Consagração: tarda mas não falha
Foi com a peça ‘Seven Guitars’ que ganhou o seu primeiro grande prémio, um Tony. Seguiram-se vários papéis que fizeram com que ganhasse um pouco de estabilidade financeira ao ponto de, finalmente, conseguir pagar um seguro de saúde e tratar de si, dos seus problemas uterinos, da alopecia areata e da anemia brutal, e ainda ajudar a família. O seu talento era indiscutível por isso trabalho não faltava, mas eram pequenos papéis e personagens fugazes em séries ou no cinema. A sua grande oportunidade surgiu já em 2008, em ‘Dúvida’, ao lado de Meryl Streep. Era um papel pequeno, apareceu apenas 10 minutos no ecrã, mas todos ficaram hipnotizados com a sua interpretação como Mrs. Miller, a mãe de uma criança que é molestada por um padre. Tanto que ganhou uma nomeação para o Oscar como melhor atriz secundária. Até Meryl Streep ficou impressionada, não se cansando de elogiar a amiga, “deem um filme a esta mulher”, exclamou nos SAG Awards em 2009. Mas este tardava em chegar, e o Teatro continuava muito presente na sua vida. Mais um Tony pela sua interpretação em ‘Fences’, uma pequena passagem pelo filme ‘Knight and Day’, com Tom Cruise, no ‘Comer, orar e amar’, e depois, em 2011, em ‘The Help’, conseguindo mais uma nomeação para um Oscar, a juntar aos outros prémios que ia ‘colecionando’. A oportunidade para interpretar um papel principal surgiu em 2014, com a série ‘How to Get Away With Murder’, de Shonda Rhimes. Viola é convidada para interpretar Annalise Keating, uma mulher negra, complexa e sensual, diferente do que tinha feito até então. Só com esta série ganhou vários Emmy, Golden Globes, Screen Actors Guild… o Oscar só chegou em 2016 com a versão cinematográfica de ‘Fences’. Antes disso, já tinha participado em ‘Prisioners’ (2013); ‘Get on up’ (2014), ‘Lila & Eve’ (2015) e ’Suicide Squad’ (2016). Depois seguiram-se ‘Widows’, ‘Ma Rainey’s Black Bottom’ e ‘Woman King’ e este ano dá vida a Michele Obama na série da Netflix ‘First Lady’. Viola é conhecida por não ter medo de se emocionar, ou como diz Steve McQueen, que a dirigiu em ‘Widows’, “Ela vai onde outros atores não se atrevem a ir, não tem medo de ser humana.”

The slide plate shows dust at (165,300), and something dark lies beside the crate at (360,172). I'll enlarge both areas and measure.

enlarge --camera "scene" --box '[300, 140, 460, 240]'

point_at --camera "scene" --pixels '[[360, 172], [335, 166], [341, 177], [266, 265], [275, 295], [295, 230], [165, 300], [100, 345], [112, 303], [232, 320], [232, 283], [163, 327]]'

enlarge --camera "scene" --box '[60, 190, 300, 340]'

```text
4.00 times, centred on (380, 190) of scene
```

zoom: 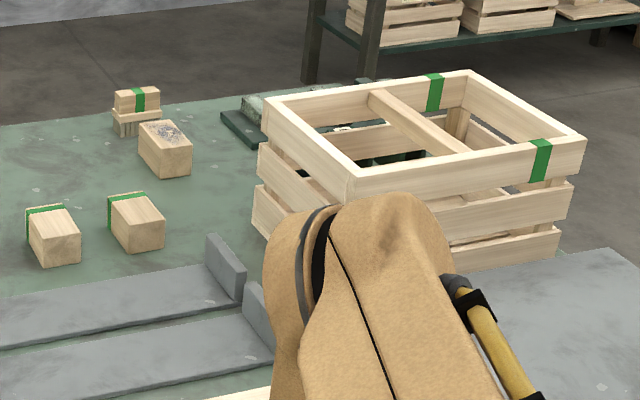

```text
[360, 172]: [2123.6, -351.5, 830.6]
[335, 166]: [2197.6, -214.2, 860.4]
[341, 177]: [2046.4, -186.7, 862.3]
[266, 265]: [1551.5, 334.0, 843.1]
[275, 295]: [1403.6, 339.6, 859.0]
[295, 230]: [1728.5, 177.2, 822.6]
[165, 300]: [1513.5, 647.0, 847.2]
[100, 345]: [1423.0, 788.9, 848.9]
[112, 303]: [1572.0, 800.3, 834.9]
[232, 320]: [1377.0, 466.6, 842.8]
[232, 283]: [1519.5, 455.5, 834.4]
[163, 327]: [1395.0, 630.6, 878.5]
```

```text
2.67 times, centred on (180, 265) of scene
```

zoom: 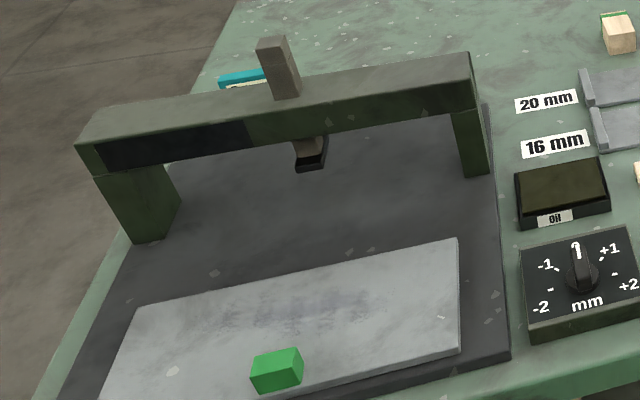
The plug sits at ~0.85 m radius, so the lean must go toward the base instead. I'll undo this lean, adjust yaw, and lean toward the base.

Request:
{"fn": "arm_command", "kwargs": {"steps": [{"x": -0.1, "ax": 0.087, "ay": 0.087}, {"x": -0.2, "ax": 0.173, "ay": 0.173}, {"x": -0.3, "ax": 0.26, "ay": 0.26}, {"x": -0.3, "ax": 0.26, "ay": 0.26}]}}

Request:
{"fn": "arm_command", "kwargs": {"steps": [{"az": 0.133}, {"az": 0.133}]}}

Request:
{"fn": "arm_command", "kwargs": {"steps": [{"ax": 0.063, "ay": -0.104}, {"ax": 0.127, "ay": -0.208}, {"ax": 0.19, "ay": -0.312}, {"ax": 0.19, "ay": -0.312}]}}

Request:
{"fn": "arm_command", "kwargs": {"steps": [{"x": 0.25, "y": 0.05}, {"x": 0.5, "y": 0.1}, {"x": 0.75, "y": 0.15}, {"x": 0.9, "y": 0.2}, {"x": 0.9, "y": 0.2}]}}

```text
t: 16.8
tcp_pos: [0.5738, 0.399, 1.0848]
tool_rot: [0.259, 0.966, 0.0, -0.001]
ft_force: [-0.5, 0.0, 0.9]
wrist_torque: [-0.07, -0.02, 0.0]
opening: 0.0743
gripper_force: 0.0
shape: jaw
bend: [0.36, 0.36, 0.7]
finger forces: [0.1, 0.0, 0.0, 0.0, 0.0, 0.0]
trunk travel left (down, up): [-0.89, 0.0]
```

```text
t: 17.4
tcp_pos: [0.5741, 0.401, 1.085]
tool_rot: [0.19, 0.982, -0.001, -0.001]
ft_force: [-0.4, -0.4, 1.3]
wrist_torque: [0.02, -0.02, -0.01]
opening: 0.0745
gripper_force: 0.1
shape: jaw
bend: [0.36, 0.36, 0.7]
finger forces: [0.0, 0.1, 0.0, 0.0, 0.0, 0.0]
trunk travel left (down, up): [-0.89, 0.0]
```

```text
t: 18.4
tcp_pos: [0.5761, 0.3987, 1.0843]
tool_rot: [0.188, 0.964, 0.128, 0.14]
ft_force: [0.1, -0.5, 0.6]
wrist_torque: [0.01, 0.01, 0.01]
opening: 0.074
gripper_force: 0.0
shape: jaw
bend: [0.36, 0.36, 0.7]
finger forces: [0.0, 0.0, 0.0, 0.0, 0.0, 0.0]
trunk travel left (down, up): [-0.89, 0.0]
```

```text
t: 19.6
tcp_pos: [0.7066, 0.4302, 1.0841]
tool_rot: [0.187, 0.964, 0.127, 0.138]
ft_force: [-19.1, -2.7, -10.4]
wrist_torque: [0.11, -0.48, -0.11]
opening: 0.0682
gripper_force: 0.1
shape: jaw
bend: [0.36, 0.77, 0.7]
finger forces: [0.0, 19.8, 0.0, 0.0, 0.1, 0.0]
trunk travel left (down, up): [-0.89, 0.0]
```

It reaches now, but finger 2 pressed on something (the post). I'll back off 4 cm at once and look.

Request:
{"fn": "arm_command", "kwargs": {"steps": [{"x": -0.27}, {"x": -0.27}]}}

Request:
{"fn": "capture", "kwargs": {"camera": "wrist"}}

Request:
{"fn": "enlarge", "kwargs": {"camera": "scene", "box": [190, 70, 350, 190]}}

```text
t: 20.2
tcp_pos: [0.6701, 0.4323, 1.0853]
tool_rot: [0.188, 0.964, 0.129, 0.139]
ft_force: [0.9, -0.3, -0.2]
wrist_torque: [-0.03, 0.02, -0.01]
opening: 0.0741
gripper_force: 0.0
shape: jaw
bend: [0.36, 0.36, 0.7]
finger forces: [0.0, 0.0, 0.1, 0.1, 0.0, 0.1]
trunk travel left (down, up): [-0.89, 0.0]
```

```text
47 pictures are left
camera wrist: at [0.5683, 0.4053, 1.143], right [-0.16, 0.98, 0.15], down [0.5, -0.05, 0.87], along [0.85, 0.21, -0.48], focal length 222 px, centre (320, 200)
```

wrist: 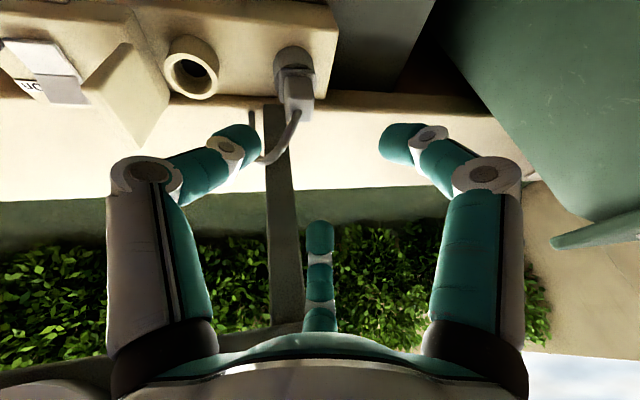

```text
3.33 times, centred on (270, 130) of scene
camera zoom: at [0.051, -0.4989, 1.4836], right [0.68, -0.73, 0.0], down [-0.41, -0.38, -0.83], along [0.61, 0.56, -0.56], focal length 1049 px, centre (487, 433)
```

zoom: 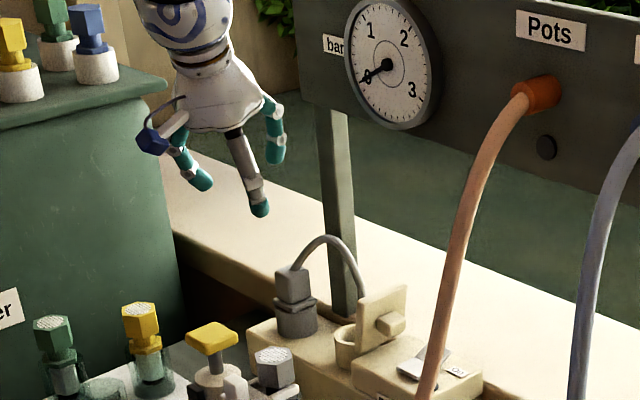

Os papéis que tinham para ela eram invariavelmente de marginais, toxicodependentes, e quando tentou outras áreas os comentários dos diretores de casting eram brutais: “és escura demais para o papel X”, “não tens a beleza clássica para o papel Y”.
Pedido expresso a Deus
Não temos linhas suficientes para contar toda a história desta atriz ao pormenor, mas um dos episódios mais divertidos que escreve em ‘Finding Me’ tem a ver com a sua vida amorosa, uma desgraça, diz ela, em que os namoros se sucediam, sempre num esforço para encontrar a sua alma gémea. Estava tão desesperada que seguiu os conselhos de uma amiga, que disse para se ajoelhar e pedir a Deus um namorado com todo o pormenor. E ela lá se ajoelhou e pediu: homem negro, forte, do sul, atlético, divorciado e com filhos – não queria sofrer pressão para ter filhos porque tinha problemas de fertilidade – e que conhecesse a forma como o meio artístico funciona. Exatamente três semanas depois Viola conhece Julius Tennon, do Texas, ex-atleta, ator, divorciado e com duas filhas adultas. Foi amor à primeira vista, casaram-se em 2003. Com um ‘padrinho’ tão omnipresente e omnisciente percebe-se por que a intensidade da sua paixão por Julius se mantém bem acesa até hoje. Com ele fundou uma produtora – para fazer os filmes que quer e ajudar jovens atrizes negras a singrar nesta profissão – e adotou uma menina a quem deram o nome de Genesis, já lá vão 13 anos. É, de forma unânime, considerada a melhor atriz negra de todos os tempos mas não baixa os braços, será sempre uma voz ativa de luta pelos direitos dos negros e das mulheres. “Sinto que a minha vida inteira foi um protesto. A minha produtora é um protesto. Eu não ter usado uma peruca nos Oscars em 2012 foi um protesto. É a minha voz, tal como me apresentar e dizer ‘Olá, o meu nome é Viola Davis’.”